GIVEN TASK - Extract the complete data exactly as given.
>> start
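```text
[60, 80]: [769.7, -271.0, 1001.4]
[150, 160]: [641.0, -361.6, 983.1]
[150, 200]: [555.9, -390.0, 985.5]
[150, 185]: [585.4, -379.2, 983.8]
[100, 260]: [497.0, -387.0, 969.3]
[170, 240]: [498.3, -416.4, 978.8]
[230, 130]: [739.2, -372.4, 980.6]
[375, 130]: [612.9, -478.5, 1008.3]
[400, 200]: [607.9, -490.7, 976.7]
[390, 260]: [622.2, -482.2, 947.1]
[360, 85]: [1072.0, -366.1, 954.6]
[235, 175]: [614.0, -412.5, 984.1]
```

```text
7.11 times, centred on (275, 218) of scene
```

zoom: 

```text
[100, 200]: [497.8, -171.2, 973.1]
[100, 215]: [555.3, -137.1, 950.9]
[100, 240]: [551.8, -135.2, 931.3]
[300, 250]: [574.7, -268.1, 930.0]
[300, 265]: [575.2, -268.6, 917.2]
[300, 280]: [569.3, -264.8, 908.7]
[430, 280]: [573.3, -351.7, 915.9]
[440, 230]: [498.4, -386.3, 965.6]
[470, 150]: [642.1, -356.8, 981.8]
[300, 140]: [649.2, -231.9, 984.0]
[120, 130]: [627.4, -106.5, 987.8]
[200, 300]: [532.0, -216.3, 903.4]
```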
>> end
FINAL RESULT -
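```text
[60, 80]: [769.7, -271.0, 1001.4]
[150, 160]: [641.0, -361.6, 983.1]
[150, 200]: [555.9, -390.0, 985.5]
[150, 185]: [585.4, -379.2, 983.8]
[100, 260]: [497.0, -387.0, 969.3]
[170, 240]: [498.3, -416.4, 978.8]
[230, 130]: [739.2, -372.4, 980.6]
[375, 130]: [612.9, -478.5, 1008.3]
[400, 200]: [607.9, -490.7, 976.7]
[390, 260]: [622.2, -482.2, 947.1]
[360, 85]: [1072.0, -366.1, 954.6]
[235, 175]: [614.0, -412.5, 984.1]
```

```text
7.11 times, centred on (275, 218) of scene
```

zoom: 

```text
[100, 200]: [497.8, -171.2, 973.1]
[100, 215]: [555.3, -137.1, 950.9]
[100, 240]: [551.8, -135.2, 931.3]
[300, 250]: [574.7, -268.1, 930.0]
[300, 265]: [575.2, -268.6, 917.2]
[300, 280]: [569.3, -264.8, 908.7]
[430, 280]: [573.3, -351.7, 915.9]
[440, 230]: [498.4, -386.3, 965.6]
[470, 150]: [642.1, -356.8, 981.8]
[300, 140]: [649.2, -231.9, 984.0]
[120, 130]: [627.4, -106.5, 987.8]
[200, 300]: [532.0, -216.3, 903.4]
```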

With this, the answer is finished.